• EXERCISE REQUIREMENTS:
Send back all the data below, exactly as given. Give them as a JSON list of strings, one for each line, with blank lines left out.

• DATA SEGMENT:
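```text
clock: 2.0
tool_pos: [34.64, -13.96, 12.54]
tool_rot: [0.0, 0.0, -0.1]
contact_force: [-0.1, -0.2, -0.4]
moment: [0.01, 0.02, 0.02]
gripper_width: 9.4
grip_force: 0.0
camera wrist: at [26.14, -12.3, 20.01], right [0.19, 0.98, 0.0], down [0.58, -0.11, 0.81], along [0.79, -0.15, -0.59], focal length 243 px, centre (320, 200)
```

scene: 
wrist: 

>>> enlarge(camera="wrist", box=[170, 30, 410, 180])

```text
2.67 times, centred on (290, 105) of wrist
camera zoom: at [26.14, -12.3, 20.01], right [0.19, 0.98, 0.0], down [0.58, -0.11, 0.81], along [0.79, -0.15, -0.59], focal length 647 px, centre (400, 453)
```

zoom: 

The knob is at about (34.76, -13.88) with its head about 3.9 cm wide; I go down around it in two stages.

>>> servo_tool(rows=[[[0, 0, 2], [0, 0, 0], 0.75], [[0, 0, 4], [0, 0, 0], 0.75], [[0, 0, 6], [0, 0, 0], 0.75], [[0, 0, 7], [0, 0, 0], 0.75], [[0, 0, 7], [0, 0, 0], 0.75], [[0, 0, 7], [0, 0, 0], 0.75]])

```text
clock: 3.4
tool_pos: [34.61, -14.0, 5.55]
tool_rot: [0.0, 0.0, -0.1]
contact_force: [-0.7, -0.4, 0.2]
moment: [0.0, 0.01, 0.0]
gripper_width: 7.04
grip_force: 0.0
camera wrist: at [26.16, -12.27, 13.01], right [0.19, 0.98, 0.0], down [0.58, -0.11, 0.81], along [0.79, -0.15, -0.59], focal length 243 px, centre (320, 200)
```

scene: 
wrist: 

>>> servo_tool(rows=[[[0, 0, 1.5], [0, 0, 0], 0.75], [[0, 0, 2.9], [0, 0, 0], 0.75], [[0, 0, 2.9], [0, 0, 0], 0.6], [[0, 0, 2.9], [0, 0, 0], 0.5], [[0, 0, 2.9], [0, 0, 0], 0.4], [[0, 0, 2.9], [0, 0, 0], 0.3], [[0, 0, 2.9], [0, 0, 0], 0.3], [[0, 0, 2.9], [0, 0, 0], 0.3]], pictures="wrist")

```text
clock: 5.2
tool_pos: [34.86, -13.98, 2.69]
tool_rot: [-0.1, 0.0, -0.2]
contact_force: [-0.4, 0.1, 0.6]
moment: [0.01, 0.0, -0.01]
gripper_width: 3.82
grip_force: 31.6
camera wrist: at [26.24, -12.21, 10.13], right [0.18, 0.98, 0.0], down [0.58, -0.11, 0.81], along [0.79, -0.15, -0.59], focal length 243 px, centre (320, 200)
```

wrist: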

• EXPECTED ANSWER:
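[
  "```text",
  "clock: 2.0",
  "tool_pos: [34.64, -13.96, 12.54]",
  "tool_rot: [0.0, 0.0, -0.1]",
  "contact_force: [-0.1, -0.2, -0.4]",
  "moment: [0.01, 0.02, 0.02]",
  "gripper_width: 9.4",
  "grip_force: 0.0",
  "camera wrist: at [26.14, -12.3, 20.01], right [0.19, 0.98, 0.0], down [0.58, -0.11, 0.81], along [0.79, -0.15, -0.59], focal length 243 px, centre (320, 200)",
  "```",
  "scene: ",
  "wrist: ",
  ">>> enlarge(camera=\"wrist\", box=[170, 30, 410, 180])",
  "```text",
  "2.67 times, centred on (290, 105) of wrist",
  "camera zoom: at [26.14, -12.3, 20.01], right [0.19, 0.98, 0.0], down [0.58, -0.11, 0.81], along [0.79, -0.15, -0.59], focal length 647 px, centre (400, 453)",
  "```",
  "zoom: ",
  "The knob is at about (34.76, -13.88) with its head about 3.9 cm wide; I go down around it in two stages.",
  ">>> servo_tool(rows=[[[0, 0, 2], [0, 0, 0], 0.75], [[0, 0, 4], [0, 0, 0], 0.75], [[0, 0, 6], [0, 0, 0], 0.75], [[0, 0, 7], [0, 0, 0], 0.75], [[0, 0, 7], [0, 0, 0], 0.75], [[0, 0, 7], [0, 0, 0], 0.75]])",
  "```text",
  "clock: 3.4",
  "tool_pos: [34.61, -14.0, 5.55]",
  "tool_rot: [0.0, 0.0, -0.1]",
  "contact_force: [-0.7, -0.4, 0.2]",
  "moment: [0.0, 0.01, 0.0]",
  "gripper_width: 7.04",
  "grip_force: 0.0",
  "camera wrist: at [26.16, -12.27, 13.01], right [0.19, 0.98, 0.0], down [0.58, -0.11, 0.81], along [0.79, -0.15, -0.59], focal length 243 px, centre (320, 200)",
  "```",
  "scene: ",
  "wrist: ",
  ">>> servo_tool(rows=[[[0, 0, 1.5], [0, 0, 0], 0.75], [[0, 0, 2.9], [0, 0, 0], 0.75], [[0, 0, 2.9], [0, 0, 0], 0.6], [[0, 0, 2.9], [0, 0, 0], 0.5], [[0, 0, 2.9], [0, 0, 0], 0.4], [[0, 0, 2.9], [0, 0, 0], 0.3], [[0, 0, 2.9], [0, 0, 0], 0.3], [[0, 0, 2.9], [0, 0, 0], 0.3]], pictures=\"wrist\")",
  "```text",
  "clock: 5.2",
  "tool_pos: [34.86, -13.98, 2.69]",
  "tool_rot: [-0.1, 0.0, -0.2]",
  "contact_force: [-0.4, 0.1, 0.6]",
  "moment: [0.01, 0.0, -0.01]",
  "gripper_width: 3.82",
  "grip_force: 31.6",
  "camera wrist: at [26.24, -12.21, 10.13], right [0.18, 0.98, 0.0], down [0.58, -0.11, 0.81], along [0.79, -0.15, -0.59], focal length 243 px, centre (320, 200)",
  "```",
  "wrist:"
]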